* _What to produce_: Identify the lines that contain the word "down" and copy each one.

-- Begin Supplied material --

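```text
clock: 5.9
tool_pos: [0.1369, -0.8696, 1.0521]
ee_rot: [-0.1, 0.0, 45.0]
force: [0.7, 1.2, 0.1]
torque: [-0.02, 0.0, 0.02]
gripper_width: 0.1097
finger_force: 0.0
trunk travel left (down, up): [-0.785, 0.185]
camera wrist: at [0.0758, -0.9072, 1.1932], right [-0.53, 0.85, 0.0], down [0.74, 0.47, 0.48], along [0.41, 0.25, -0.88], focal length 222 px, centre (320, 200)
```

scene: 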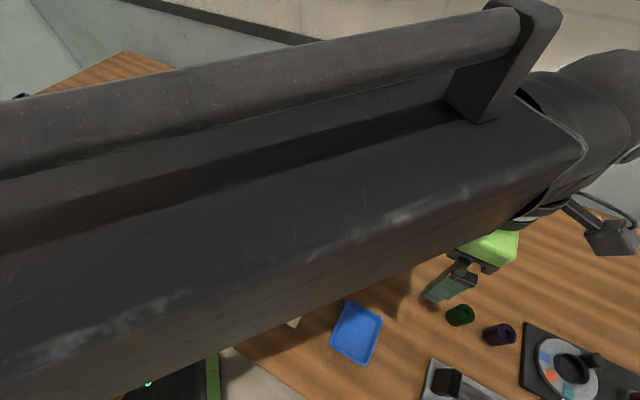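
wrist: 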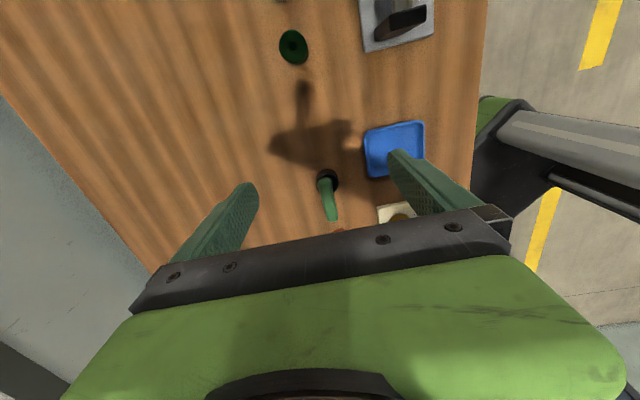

-- End Supplied material --

* _Exercise output_:
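trunk travel left (down, up): [-0.785, 0.185]
camera wrist: at [0.0758, -0.9072, 1.1932], right [-0.53, 0.85, 0.0], down [0.74, 0.47, 0.48], along [0.41, 0.25, -0.88], focal length 222 px, centre (320, 200)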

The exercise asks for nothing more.